Now of course this is exactly what the Fed did in 2009, they ran inflation well below target during a period of 10% unemployment.  Defenders of the Fed will claim that this was unintentional.  I agree.  But it was also due to a flawed inflation targeting IT regime, which biases you toward procyclical inflation, especially at the zero bound.  And my fear is that that regime still is in place.

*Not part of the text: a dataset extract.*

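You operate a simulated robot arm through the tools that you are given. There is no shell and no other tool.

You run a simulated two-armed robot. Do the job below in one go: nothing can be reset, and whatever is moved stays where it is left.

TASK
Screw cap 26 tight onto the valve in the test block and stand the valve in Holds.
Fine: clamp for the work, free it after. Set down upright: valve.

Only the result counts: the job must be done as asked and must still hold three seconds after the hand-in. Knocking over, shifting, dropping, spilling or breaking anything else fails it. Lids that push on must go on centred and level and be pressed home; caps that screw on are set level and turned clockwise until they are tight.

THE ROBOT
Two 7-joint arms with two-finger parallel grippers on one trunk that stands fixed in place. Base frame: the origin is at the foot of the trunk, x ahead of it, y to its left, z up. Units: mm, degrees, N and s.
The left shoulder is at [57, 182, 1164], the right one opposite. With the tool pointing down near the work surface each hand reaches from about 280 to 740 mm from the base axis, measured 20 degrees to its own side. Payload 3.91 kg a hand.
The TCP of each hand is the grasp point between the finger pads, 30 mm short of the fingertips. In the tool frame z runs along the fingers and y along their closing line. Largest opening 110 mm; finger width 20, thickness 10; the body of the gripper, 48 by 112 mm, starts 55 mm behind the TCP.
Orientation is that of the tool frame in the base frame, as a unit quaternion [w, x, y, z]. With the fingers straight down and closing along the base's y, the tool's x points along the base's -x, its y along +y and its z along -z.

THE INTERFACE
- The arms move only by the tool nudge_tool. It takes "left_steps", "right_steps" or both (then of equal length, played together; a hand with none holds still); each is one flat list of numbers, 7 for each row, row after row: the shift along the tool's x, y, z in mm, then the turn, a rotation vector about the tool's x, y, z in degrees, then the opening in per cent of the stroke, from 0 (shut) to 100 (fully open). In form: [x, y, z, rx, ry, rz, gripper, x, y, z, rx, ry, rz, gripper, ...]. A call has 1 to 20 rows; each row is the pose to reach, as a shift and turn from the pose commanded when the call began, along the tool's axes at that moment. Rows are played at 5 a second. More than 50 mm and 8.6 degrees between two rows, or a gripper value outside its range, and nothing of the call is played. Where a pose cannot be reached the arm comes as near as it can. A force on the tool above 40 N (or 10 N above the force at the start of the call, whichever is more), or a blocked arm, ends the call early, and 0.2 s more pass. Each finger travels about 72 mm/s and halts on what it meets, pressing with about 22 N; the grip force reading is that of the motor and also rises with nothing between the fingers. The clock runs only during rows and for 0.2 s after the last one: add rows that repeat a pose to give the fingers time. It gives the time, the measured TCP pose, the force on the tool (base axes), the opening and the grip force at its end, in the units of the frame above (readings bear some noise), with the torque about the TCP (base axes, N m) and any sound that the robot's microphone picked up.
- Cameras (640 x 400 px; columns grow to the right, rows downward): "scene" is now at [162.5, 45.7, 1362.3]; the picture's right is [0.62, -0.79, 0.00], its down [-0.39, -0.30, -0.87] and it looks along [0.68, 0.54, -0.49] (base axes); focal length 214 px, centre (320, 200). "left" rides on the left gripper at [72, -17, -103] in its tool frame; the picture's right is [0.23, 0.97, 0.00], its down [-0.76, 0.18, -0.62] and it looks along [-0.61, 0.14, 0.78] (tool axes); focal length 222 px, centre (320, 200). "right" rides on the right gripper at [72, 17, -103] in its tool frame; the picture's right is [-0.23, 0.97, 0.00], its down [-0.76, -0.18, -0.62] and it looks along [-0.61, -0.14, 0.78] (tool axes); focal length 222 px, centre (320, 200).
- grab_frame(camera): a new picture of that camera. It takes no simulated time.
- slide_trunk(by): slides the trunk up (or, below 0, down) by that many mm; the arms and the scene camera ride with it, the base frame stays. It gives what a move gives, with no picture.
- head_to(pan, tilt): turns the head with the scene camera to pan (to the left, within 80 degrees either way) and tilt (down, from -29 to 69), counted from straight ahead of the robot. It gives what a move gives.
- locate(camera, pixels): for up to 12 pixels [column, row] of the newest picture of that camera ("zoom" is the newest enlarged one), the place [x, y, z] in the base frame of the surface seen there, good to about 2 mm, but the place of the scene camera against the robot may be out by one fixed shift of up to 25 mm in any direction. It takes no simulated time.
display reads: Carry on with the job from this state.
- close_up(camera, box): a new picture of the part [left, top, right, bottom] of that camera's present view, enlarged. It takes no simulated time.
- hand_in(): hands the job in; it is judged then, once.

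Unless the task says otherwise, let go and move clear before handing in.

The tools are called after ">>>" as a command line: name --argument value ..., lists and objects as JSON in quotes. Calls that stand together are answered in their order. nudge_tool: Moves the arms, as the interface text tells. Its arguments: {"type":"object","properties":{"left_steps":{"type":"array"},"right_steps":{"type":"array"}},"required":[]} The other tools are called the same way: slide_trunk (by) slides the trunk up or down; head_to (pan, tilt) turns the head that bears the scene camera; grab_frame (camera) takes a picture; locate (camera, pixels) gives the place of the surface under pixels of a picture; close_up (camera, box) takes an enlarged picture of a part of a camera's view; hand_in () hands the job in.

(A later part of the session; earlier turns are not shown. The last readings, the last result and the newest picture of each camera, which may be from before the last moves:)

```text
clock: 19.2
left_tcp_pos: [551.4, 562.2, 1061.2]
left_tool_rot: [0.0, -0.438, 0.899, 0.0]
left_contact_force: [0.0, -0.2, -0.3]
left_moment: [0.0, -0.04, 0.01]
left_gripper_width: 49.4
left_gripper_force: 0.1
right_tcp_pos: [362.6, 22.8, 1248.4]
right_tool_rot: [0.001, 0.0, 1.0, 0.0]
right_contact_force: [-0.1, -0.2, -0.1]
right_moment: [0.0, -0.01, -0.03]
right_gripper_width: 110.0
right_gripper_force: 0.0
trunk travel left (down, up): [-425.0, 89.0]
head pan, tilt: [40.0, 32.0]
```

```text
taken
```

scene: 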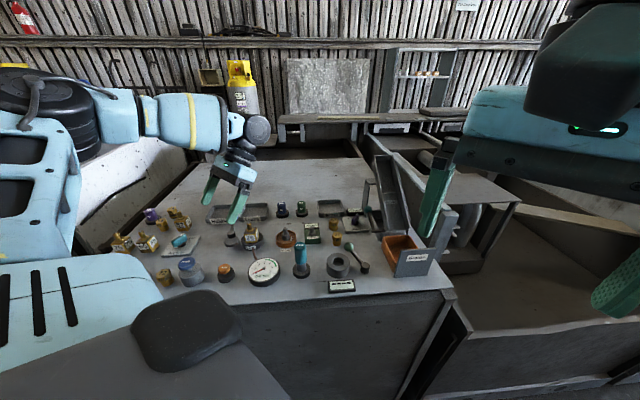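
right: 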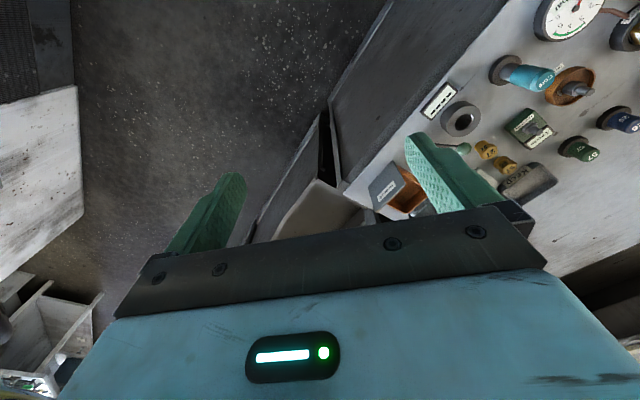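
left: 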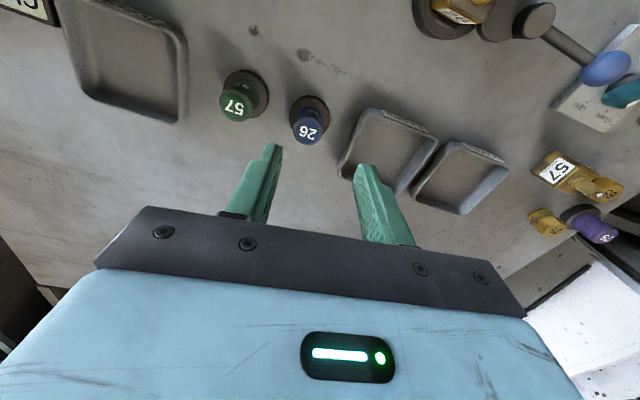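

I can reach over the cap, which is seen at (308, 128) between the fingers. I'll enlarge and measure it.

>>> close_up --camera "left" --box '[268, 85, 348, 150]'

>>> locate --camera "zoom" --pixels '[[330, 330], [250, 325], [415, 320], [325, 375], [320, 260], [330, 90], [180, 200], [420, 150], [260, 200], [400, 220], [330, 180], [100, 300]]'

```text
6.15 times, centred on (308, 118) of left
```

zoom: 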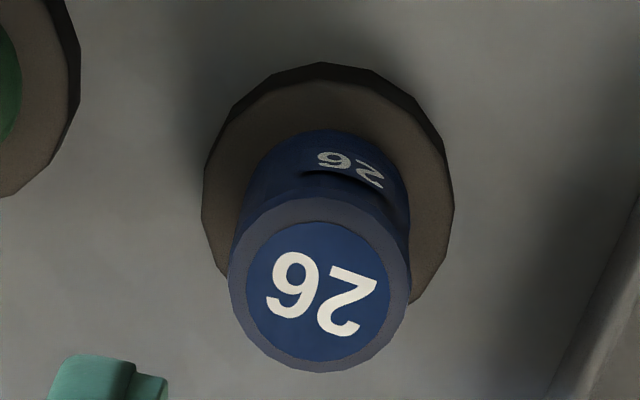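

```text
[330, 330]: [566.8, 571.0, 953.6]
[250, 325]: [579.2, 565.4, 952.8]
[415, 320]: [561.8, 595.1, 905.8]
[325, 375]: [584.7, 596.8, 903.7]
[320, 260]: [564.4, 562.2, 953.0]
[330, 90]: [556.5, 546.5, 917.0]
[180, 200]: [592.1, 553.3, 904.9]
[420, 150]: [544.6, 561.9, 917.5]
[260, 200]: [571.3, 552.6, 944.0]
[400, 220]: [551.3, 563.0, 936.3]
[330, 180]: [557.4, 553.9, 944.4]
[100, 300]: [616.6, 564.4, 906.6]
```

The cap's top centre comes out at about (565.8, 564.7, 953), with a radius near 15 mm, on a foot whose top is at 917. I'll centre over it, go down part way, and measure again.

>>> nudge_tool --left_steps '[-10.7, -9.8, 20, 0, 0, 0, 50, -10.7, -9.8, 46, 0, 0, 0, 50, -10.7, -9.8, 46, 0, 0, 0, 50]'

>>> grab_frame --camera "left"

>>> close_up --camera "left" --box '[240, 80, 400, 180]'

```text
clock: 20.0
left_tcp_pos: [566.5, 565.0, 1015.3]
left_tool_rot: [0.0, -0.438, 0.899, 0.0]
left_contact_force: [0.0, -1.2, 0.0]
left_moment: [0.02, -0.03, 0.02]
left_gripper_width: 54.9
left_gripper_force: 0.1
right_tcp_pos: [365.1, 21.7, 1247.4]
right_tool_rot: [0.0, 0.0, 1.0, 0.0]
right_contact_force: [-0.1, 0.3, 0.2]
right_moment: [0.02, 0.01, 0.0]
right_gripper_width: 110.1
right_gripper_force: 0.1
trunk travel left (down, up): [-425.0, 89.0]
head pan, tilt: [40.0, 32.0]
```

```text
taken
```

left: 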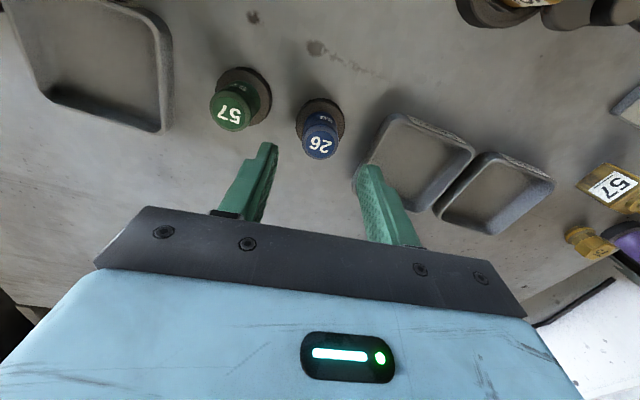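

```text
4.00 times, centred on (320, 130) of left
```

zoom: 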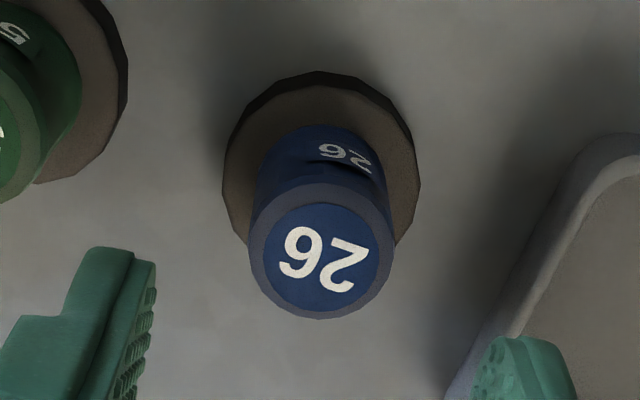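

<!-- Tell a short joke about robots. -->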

Let’s suppose the next 5 years are pretty good, and then we have another recession.   If you look at the next 5 years in isolation, the period would be a “boom” in a relative sense.  In that case Calomiris is quite right that the Fed should run inflation a bit below target right now.  But this policy only makes sense if it is offset by above target inflation during the high unemployment periods before and after the boom.  In fact, we did the opposite during 2009-13, and I fear we will again do the opposite in the next recession. I fear that instead of inflation rising in the next recession, (which would make Calomiris’s current recommendation appropriate, the Fed will let inflation fall, which will put us right back at the zero bound, and retrospectively make Calomiris’s proposed policy a mistake.

Robert Lucas emphasized that you need to think in terms of policy regimes, not day-to-day decisions.  I don’t care very much whether the Fed raises rates by a quarter point this year.  I care a lot whether they successfully make inflation rise during the next recession, or disastrously allow it to fall.

So what will it be; the pre-2008 dual mandate or a continuation of the post-2008 cruel mandate?

BTW, there are several options that could make the cruel mandate outcome less likely. One option is to raise the inflation target to 3% or 4%, to minimize the zero bound problem. A better option is NGDP level targeting, which also reduces the zero bound problem, at a lower inflation rate.  Best of all is NGDP futures targeting.  No zero bound problem.